The protection of the rights of members of unions by statute has been attempted in a number of States, by laws proposing to secure members of unions against discharge by reason of their membership. These laws have with great uniformity been declared unconstitutional, and such was the finding of the Supreme Court of Colorado in People v. Western Union Telegraph Co. (p. 160) in passing upon the socalled anticoercion act of the State (ch. 5, Laws of 1911).

PICKETING.

Many of the cases above noted discuss picketing as a feature of strike activities. In the two cases here noted there was no strike, but picketing was engaged in for the purpose of interfering with the conduct of business by nonunion employees. In Cyrus Currier & Sons v. International Molders (p. 156) there had been a strike in 1917, but an injunction had stopped picketing, and work had been resumed on the open-shop plan, employees being under contract not to join the union. The Court of Chancery of New Jersey granted an injunction to prevent picketing engaged in for the purpose of securing the defection of workers and violation of their contracts, threats of violence and actual violence being indulged in. The court in this case pointed out the reciprocal rights and privileges of employers and employees, and although granting the injunction, suggested that the employers' movement against organized labor was extending an invitation to the unions to ask for legal protection such as the employers themselves were seeking in the present case.
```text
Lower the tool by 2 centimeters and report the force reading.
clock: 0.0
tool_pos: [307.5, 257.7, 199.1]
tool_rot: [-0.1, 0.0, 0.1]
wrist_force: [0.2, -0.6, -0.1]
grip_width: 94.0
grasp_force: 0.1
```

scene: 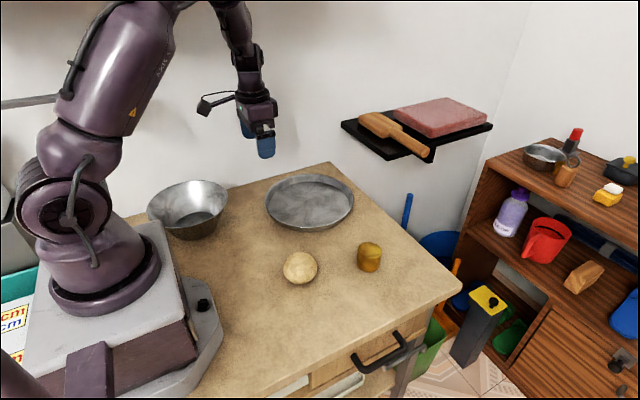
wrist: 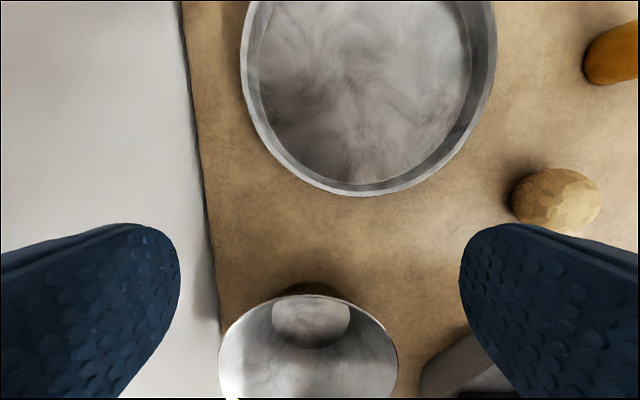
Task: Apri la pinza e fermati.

The Supreme Court of Appeals of West Virginia had before it a case involving much the same principles, with the additional feature of a secondary boycott. (Parker Paint & Wall Paper Co. v. Local Union No. 813, p. 158.) The company named had been a member of an employers' association, which had formerly been in contract relations with the union. This had been disrupted and nonunion workers had been employed. Picketing establishments employing the master painters, and boycotting their business, were held to be enjoinable on two counts, one an attempt to procure a breach of contract, and the other a secondary boycott.